* WORK TO BE COMPLETED *
Leaving out the pictures, retype all the material exactly.

++++ DATA PROVIDED

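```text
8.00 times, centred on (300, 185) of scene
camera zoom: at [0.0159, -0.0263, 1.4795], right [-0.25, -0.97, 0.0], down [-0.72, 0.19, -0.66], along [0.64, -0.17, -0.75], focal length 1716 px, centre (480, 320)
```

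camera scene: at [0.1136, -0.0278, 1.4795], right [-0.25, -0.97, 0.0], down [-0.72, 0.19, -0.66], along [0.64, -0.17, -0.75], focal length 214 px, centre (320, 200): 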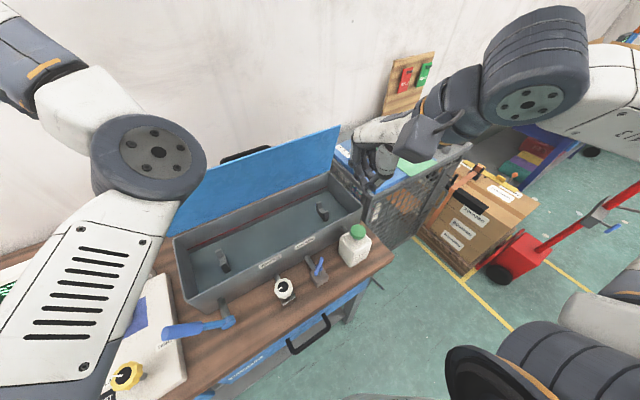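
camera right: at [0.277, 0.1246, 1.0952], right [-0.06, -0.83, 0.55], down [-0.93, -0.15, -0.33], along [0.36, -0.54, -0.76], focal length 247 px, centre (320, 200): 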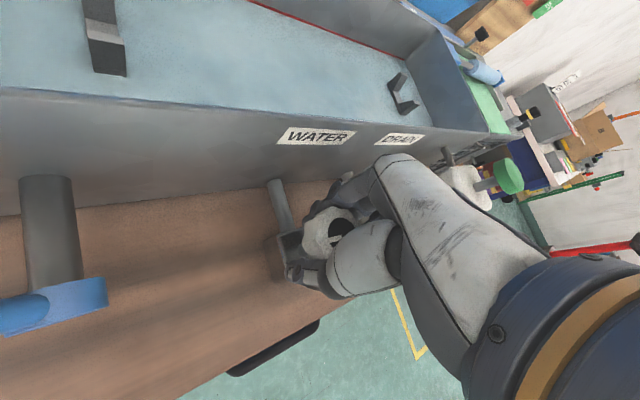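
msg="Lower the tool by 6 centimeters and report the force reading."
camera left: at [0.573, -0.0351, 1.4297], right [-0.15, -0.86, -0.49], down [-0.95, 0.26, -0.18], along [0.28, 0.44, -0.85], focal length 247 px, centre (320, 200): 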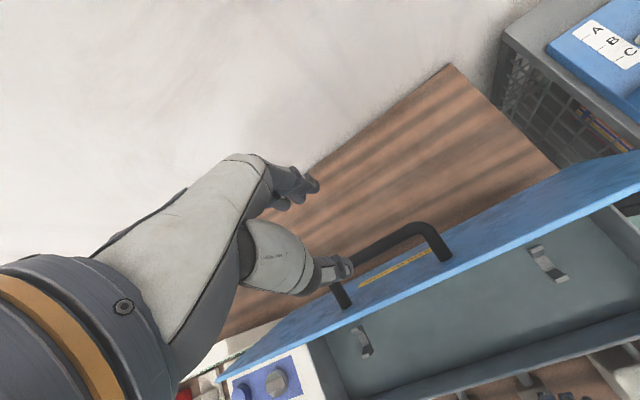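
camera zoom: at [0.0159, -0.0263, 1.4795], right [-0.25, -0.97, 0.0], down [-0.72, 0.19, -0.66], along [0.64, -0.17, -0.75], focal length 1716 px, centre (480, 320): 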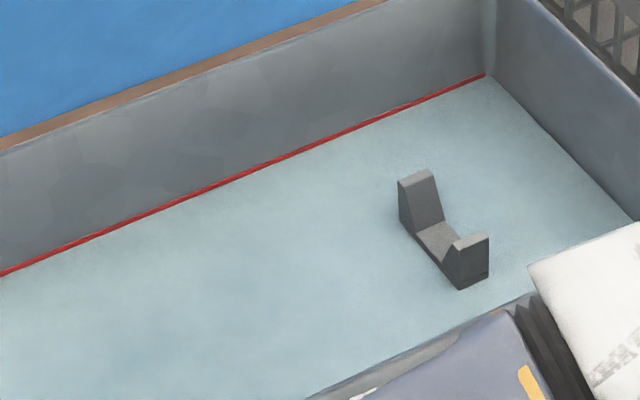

++++++++

* REPLY *
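```text
8.00 times, centred on (300, 185) of scene
camera zoom: at [0.0159, -0.0263, 1.4795], right [-0.25, -0.97, 0.0], down [-0.72, 0.19, -0.66], along [0.64, -0.17, -0.75], focal length 1716 px, centre (480, 320)
```

camera scene: at [0.1136, -0.0278, 1.4795], right [-0.25, -0.97, 0.0], down [-0.72, 0.19, -0.66], along [0.64, -0.17, -0.75], focal length 214 px, centre (320, 200): 
camera right: at [0.277, 0.1246, 1.0952], right [-0.06, -0.83, 0.55], down [-0.93, -0.15, -0.33], along [0.36, -0.54, -0.76], focal length 247 px, centre (320, 200): 
msg="Lower the tool by 6 centimeters and report the force reading."
camera left: at [0.573, -0.0351, 1.4297], right [-0.15, -0.86, -0.49], down [-0.95, 0.26, -0.18], along [0.28, 0.44, -0.85], focal length 247 px, centre (320, 200): 
camera zoom: at [0.0159, -0.0263, 1.4795], right [-0.25, -0.97, 0.0], down [-0.72, 0.19, -0.66], along [0.64, -0.17, -0.75], focal length 1716 px, centre (480, 320): 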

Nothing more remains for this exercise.